## begin Information provided
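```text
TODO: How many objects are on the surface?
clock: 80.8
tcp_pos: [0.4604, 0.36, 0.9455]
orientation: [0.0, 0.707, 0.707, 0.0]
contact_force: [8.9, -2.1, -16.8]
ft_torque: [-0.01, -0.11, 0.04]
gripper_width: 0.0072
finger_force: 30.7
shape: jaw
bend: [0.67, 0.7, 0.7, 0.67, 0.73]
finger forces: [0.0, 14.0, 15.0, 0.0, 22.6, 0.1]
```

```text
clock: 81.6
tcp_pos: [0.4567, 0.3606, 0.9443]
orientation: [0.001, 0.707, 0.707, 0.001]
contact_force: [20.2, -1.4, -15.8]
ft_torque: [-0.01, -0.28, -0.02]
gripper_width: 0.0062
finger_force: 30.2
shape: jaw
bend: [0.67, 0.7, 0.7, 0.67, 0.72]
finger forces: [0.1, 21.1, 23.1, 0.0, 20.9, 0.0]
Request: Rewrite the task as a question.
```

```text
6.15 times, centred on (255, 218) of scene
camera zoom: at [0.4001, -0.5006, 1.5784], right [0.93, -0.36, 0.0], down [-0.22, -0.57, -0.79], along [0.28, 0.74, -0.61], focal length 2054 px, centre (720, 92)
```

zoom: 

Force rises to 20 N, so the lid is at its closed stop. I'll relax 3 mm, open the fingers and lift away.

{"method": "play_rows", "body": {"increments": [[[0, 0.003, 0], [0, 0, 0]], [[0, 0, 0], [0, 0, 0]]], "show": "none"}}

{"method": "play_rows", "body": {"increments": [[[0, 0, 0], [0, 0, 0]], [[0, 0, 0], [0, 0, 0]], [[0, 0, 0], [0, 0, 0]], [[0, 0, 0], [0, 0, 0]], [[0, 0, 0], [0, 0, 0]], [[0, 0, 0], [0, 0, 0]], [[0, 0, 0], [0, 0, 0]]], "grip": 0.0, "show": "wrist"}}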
## end Information provided
### Exercise goal
Find the word "forces" and list each line it appears in.

### Output of the exercise
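finger forces: [0.0, 14.0, 15.0, 0.0, 22.6, 0.1]
finger forces: [0.1, 21.1, 23.1, 0.0, 20.9, 0.0]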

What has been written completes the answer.